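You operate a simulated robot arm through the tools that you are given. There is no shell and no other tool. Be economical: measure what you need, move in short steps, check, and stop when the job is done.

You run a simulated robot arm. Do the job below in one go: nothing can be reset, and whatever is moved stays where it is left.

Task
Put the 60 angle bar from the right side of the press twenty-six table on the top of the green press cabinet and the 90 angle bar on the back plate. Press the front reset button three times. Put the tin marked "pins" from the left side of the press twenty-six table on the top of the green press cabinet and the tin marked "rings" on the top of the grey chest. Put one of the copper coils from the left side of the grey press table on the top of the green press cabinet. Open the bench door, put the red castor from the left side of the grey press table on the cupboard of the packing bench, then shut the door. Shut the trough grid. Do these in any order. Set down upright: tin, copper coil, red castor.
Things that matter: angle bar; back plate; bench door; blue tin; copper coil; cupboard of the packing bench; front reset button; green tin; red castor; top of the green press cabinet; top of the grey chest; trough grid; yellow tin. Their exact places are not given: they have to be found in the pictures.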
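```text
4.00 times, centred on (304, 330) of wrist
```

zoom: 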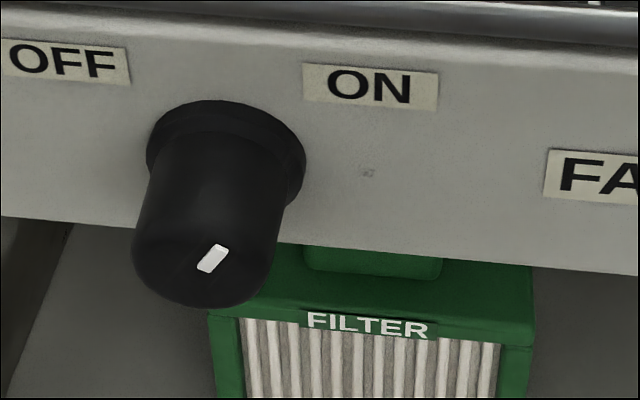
#####
● **EXERCISE OBJECTIVE**:
Transcribe the records verbatim and omit the images.

● **SOLUTION**:
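You operate a simulated robot arm through the tools that you are given. There is no shell and no other tool. Be economical: measure what you need, move in short steps, check, and stop when the job is done.

You run a simulated robot arm. Do the job below in one go: nothing can be reset, and whatever is moved stays where it is left.

Task
Put the 60 angle bar from the right side of the press twenty-six table on the top of the green press cabinet and the 90 angle bar on the back plate. Press the front reset button three times. Put the tin marked "pins" from the left side of the press twenty-six table on the top of the green press cabinet and the tin marked "rings" on the top of the grey chest. Put one of the copper coils from the left side of the grey press table on the top of the green press cabinet. Open the bench door, put the red castor from the left side of the grey press table on the cupboard of the packing bench, then shut the door. Shut the trough grid. Do these in any order. Set down upright: tin, copper coil, red castor.
Things that matter: angle bar; back plate; bench door; blue tin; copper coil; cupboard of the packing bench; front reset button; green tin; red castor; top of the green press cabinet; top of the grey chest; trough grid; yellow tin. Their exact places are not given: they have to be found in the pictures.
```text
4.00 times, centred on (304, 330) of wrist
```

zoom: 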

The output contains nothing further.